Aunt Becky: “He’ll be bewitched by my headphones and my iPad and then he’ll fall madly in love with me. Then he’ll stick his penis in me and I’ll be SET FOR LIFE.”
The Daver: “Okay.”
Aunt Becky: “I see a lifetime of pleather pants and shiny shirts…OH! And In-n-Out Burger! There’s nothing not awesome about this.”
The Daver: “Except the STD’s. And the affairs.”
Aunt Becky: “Good point.”
The Daver: “But don’t let anyone crush your spirit! You chase your dreams, baby. Maybe he’ll rework The Becky Song for you.”
Aunt Becky: “I was thinking more that he’d sing “You’re In My Heart” to me as we strolled along a beach somewhere.”
The Daver: “You’re kind of delusional.”
Aunt Becky: “I find it adds to my charm.”

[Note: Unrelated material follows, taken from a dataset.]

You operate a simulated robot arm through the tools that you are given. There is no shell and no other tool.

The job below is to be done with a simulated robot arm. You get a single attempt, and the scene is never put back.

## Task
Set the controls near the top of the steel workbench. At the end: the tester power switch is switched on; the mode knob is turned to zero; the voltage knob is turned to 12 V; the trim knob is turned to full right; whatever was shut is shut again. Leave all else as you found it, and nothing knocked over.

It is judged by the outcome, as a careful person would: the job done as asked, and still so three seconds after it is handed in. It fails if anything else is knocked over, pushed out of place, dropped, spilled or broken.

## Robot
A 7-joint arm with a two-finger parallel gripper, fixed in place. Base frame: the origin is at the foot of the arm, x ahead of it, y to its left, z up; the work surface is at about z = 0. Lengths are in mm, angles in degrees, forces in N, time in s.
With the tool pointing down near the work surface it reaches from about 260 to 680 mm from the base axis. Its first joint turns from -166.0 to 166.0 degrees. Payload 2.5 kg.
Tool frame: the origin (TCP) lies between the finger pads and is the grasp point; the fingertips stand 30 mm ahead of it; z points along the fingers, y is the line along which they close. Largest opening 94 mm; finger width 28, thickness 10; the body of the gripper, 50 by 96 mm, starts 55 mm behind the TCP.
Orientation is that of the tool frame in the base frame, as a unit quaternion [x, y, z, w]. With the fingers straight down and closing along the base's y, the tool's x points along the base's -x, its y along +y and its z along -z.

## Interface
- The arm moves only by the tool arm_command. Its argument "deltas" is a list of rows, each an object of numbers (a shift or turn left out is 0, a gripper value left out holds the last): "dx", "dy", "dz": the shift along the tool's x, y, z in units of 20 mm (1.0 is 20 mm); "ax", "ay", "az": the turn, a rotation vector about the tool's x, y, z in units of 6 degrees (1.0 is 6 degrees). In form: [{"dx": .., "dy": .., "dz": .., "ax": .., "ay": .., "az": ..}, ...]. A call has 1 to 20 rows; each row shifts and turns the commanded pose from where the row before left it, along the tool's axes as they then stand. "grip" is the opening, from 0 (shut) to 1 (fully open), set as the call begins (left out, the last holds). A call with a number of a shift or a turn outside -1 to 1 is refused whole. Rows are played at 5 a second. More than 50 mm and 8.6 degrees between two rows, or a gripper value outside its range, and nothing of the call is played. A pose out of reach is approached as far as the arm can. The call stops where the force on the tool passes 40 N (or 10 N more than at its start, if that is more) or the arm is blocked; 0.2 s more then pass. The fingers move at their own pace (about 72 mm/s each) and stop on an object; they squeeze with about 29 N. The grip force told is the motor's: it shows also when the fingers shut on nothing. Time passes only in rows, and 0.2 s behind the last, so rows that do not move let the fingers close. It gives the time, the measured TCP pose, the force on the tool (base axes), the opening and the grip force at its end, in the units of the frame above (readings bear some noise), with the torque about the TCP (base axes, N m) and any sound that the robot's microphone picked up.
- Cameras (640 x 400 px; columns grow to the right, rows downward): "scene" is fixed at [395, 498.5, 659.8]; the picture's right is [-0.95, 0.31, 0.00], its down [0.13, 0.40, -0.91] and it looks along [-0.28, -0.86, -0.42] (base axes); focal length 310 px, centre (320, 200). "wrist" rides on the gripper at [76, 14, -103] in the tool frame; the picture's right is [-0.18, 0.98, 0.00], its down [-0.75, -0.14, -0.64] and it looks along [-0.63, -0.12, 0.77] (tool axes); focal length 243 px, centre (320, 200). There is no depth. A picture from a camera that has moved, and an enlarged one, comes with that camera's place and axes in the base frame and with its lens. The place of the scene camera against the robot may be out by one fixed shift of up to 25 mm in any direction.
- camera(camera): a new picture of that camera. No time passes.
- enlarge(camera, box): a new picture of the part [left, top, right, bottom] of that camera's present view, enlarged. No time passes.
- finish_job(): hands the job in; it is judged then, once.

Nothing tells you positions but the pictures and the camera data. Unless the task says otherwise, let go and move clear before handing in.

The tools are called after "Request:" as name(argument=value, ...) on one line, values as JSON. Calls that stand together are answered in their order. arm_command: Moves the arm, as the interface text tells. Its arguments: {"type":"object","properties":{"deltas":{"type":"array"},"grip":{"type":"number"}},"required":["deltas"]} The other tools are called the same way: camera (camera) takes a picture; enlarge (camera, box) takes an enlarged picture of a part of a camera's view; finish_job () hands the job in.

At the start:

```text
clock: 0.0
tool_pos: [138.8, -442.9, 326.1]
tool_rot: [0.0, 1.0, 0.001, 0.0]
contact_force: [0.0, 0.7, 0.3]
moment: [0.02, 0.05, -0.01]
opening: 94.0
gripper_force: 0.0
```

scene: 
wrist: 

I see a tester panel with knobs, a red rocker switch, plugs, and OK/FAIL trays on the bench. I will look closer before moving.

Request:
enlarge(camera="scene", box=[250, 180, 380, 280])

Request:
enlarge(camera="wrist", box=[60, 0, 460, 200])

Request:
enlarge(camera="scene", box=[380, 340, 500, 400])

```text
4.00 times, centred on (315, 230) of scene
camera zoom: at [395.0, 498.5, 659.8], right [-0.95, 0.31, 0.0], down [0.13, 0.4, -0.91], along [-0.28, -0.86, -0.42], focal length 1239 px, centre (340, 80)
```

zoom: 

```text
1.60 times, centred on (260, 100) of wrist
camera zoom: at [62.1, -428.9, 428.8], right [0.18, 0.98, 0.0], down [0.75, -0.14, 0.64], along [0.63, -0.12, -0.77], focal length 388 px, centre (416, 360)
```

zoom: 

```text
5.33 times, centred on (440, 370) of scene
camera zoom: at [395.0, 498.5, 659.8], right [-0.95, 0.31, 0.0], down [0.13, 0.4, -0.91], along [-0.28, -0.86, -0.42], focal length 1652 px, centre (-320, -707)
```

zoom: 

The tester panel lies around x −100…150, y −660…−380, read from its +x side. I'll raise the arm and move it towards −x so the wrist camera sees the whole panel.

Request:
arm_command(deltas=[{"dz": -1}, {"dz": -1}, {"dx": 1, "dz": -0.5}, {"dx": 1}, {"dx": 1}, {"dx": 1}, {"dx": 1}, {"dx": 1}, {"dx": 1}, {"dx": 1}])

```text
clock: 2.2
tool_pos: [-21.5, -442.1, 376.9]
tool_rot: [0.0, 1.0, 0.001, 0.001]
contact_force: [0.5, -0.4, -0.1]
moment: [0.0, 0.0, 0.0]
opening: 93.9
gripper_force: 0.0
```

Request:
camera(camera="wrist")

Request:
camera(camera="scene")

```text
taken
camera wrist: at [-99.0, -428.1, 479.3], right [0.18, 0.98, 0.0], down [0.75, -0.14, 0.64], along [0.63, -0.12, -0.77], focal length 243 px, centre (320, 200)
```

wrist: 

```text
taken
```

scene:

Aunt Becky: “Oh wait. I heard somewhere like The Enquirer or maybe a dream I had that LA had flying cockroaches! FUCK THAT.”
The Daver: “Time to come up with a new plan, killer.”
Aunt Becky: “Fuckballs.”
——————
Today (at midnight!) is the last day to enter my contest, Pranksters!
You are my favorite kind of crazy!!!
I love you Aunt Becky.
[…] send live flying cockroaches through the US Mail to my FB friends list, and surround my house with PsyOps troops using Rod Stewart and a 50,000-watt PA system to bend my will to her evil purposes, and I might win some dumb gift cards and a bottle of wine […]
You could try Austin, the live music capital of the world. There’s bound to be a rock star or two there that will fall in love with your headphones, give you a rock star love child and sing you “You’re in My Heart”
Dude. This is why I can’t move to Florida, despite the whining, begging and crying of my husband. They may call them “palmetto bugs” which SOUNDS very harmless and garden-y but they. are. fucking. flying. cockroaches. AND they fly at whatever is tall and near them = my head. NO thank you very much.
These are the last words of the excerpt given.